ITV's accent survey reminds me of the time we tried to blame bad service on the Brummie accent
ITV’s recent research on what people think about accents around the globe reminded me of the time I worked for a utility company and tried to blame poor customer service scores on our call centre workers’ accents.
PR 101: Don't pin your failings on Ozzy's accent
It has been a while since I worked in the wonderful world of utilities, but when I was there we had to hit certain targets for attending call outs, answering calls and customer scoring of call handling and the like. We had to report our performance statistics to Ofgem on a quarterly basis.
If you did not hit certain targets the company was fined by Ofgem. This was serious business.
After years of doing well in most areas, we needed to try and get a handle on why the call handling scores were so bad. Money was at stake in terms of a big fine and this had a big effect on directors’ bonuses. Given that shit always rolls downhill, it became a project for the comms and lobbying team that I worked in.
I cannot remember the actual reason why it was so poor. It was probably something to do with the phone queuing system, you know: press one to be patronised, press two if you are poor and don’t mind being shunted off to an overseas call handler... that type of thing.
Anyway, during a 'blue sky thinking session' at an overly expensive spa that our directors thought was ok to go to on a bi-monthly basis, and probably after one too many glasses of something tropical, we came up with the idea that we needed to prove that our call centre staff's accents were the problem.

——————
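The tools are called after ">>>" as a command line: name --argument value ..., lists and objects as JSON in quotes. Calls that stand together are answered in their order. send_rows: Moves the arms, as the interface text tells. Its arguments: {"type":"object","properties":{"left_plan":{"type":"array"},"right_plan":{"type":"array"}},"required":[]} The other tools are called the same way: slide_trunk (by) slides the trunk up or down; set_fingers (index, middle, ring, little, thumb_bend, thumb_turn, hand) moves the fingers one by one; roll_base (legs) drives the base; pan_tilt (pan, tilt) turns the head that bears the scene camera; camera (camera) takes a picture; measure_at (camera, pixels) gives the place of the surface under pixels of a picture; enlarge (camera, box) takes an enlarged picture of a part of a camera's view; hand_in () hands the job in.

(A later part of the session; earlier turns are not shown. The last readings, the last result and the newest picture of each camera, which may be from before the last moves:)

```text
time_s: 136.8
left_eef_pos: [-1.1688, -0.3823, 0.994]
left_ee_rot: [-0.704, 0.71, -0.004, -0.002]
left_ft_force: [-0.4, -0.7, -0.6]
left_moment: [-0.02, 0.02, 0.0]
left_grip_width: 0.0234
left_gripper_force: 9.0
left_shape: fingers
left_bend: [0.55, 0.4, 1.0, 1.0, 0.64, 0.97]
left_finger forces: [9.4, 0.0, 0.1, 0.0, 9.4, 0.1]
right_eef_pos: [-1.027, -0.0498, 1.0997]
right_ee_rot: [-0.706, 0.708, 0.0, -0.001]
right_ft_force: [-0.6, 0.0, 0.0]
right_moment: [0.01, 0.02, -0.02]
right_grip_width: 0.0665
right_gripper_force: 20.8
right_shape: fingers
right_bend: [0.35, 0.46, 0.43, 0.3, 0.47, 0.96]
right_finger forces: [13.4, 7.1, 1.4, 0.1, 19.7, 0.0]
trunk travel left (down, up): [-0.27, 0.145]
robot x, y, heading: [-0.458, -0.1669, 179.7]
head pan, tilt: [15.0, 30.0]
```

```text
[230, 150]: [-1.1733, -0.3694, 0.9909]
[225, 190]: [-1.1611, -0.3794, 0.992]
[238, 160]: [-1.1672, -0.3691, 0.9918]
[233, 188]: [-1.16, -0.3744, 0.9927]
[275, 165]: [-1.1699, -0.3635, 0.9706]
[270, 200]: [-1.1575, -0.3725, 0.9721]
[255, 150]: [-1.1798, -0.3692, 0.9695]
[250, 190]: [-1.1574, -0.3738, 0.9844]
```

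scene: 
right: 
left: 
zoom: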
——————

You see, the call centre was based in deepest darkest West Midlands - yes, the land of yam-yams and the word 'bostin'.
We decided to commission research on consumer attitudes to accents and rather fortunately, the Brummie accent came out second worst (after the Liverpool accent).

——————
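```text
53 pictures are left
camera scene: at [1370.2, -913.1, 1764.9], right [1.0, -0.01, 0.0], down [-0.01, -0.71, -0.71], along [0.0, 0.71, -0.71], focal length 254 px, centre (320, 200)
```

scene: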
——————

There were also lots of anecdotal comments about the Brummie accent making people sound depressed and unmotivated. This was perfect.
We dressed up all of the research, put on our best powder-blue suits and headed off to the Ofgem offices in Millbank to present our case. It was thrown out within minutes by a rather irate Ofgem panel of turds.
All that work, all that effort, all of those blue-sky thinking sessions, all for nothing.
Instead, we had to do something rather bizarre; we had to try and actually improve our customer service rather than cover it up.
This was one of my first 'proper' jobs and this whole saga was the first time I realised that you can’t use PR to cover up a bad situation; you need to fix the bad situation and then maybe look to see how you can fix the reputation problem.